Urban Scuba as a whole reminded me of youth. It was very nostalgic for me. It seems as though Brian Sanders found the perfect playground with which to try out all of his stunts. While there was nothing intellectually sophomoric about the piece, it was light and heavy all at once, while it didn’t take itself too seriously. There was no definitive story that screamed for the audience’s understanding, instead, it pointed a mirror at us and made us laugh at ourselves.

I can’t go on without mentioning the sultriness of the piece. The dancers were scantily clad in very nude colored clothing for much of their wet soaked performance. It was an inciting aspect that wasn’t too distracting yet it lent itself to stripping down the dancers to a divine anonymity that exemplified the universal characters they were playing. They were all slaves to their environment that bordered between zen and hell.

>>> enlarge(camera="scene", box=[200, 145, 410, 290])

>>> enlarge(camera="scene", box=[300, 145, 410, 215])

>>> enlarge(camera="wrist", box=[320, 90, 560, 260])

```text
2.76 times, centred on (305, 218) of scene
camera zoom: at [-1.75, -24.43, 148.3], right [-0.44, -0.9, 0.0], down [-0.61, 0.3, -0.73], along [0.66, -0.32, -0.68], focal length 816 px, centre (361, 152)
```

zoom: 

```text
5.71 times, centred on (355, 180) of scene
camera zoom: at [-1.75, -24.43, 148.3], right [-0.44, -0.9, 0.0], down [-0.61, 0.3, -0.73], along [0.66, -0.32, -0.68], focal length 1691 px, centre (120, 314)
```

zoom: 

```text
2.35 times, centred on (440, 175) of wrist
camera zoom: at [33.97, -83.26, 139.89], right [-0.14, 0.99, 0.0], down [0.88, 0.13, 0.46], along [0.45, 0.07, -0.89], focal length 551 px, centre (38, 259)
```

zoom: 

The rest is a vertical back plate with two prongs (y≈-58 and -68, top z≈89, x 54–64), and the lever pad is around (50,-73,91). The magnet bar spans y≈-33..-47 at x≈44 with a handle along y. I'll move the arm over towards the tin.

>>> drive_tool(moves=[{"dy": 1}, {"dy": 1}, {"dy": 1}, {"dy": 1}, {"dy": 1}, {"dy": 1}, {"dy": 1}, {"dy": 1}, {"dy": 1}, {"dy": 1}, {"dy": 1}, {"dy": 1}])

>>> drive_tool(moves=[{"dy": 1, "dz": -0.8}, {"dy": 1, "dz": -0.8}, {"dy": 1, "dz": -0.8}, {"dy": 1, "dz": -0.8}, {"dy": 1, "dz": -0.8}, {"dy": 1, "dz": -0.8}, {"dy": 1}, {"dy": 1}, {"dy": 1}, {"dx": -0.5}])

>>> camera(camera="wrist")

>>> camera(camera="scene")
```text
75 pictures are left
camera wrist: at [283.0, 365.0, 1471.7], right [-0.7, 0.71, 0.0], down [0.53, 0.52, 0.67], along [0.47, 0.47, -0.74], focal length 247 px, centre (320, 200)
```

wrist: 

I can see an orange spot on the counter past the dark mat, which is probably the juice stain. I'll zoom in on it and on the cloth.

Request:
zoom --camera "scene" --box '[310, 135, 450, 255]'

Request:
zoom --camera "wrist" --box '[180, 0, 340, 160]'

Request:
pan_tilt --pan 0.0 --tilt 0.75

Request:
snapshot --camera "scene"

The pool was the perfect place for this wavy, funny nightmare. The characters were made to dance like fish out of water and to look like nymphs and playful children and brave soldiers and scared ingenues. These are the fish in the sea. It is all of us.

By the end I thought, how nice, a gimmick that isn’t a contrivance. I understood even though quite frankly I’m sick of the high wire act, I’ve seen it way too many times. Sure, it is nice to take dance to the next level, off the ground, but I was much more entertained, intrigued and impressed with the work that he did with the water. He choreographed liquid and he made the most of the space. I am quite inspired by the audacity of the piece and the danger, but I wonder if it was at all necessary. While Sanders didn’t get stuck in the undertow of creativity, he managed to zealously expose his talents.

Part of me loves that he went there and regressed back to that little kid in the playground trying to see what his body can do off the monkey bars or up in the tree. Then the other me was dying for a little bit more dance, and a lot less spectacle. But isn’t that what the playground is all about?